In a letter this week to MPs David Burrowes and Theresa Villiers, the Prime Minister said he “strongly condemned” the cartoon, showing a dog wearing a kippah and urinating, posted on the personal blog of US academic Richard Falk, a UN Special Rapporteur.
The two MPs had previously written to Mr Cameron, raising their concerns about Mr Falk when the issue first arose in July.
Mr Cameron said he would “continue to closely watch any further actions of comments Mr Falk may make.”
Once again there was no way out of the grotesque facts for the UN, though it did nothing:
Pillay, the United Nations High Commissioner for Human Rights, stated in a letter to UN Watch, the organization that first brought the issue to public attention, that the cartoon was indeed anti- Semitic and added, “I utterly deplore and condemn anti- Semitism, as I do any form of incitement to hatred and racial discrimination.”

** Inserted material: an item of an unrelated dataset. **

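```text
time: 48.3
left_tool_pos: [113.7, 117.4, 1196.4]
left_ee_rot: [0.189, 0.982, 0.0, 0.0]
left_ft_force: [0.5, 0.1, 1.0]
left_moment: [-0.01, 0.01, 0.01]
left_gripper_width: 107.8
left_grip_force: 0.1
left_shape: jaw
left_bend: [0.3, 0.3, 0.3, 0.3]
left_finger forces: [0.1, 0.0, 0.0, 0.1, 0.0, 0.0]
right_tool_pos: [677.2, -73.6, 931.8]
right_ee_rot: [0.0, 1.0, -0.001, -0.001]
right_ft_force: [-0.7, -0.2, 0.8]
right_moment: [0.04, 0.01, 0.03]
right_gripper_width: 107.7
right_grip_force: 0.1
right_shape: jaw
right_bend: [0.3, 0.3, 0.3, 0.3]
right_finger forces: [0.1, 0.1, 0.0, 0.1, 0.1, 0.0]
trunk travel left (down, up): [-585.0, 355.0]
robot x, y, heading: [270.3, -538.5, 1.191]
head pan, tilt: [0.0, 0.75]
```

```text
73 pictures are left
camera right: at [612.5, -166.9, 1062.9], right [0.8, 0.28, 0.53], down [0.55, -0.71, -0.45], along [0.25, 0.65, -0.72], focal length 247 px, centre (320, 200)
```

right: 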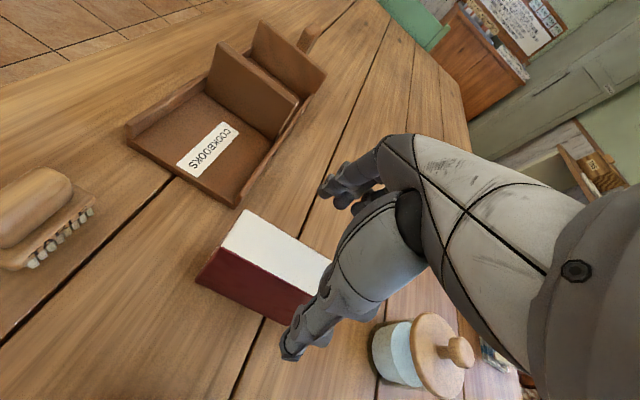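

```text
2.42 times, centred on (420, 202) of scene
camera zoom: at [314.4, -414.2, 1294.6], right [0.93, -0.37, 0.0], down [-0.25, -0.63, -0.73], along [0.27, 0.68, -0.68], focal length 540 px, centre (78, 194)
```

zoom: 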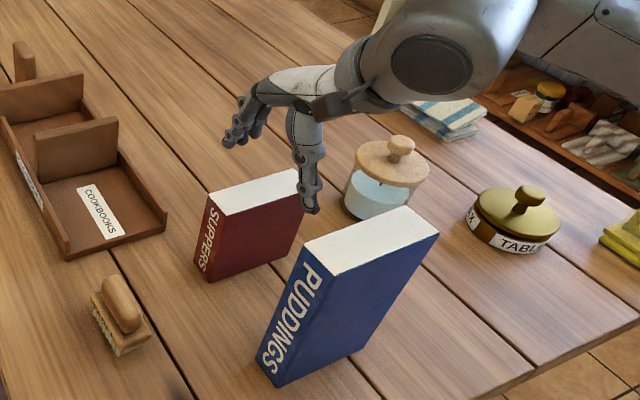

She acknowledged “the anti-Semitic and objectionable nature of the cartoon,” but also noted “Mr. Falk’s series of public apologies,” but did not call on Falk to resign, saying only that she welcomed the fact that he had swiftly removed the image from his website.
A “Partisan for Hamas”
Even the Palestinian Authority has taken Falk to task, calling him a “partisan for Hamas”.
Gilad Atzmon
There is perhaps no better marker for contemporary antisemitism than Gilad Atzmon. In 2011, Falk rushed to praise Atzmon when he published The Wandering Who, a horrid screed. Falk called the book:
… an “absorbing and moving” book that everyone who “care[s] about real peace” should “not only read, but reflect upon and discuss widely.”
At the time, the CST noted that The Wandering Who is “quite probably the most antisemitic book published in this country in recent years.”
Well, Mr Corbyn?
There is more to say about Mr Falk, but this is enough for readers to have a sense of the man and his plainly unacceptable record.
Perhaps Mr Corbyn could explain just how “honouring” Mr Falk fits in with his claim to be a “militant opponent of antisemitism”?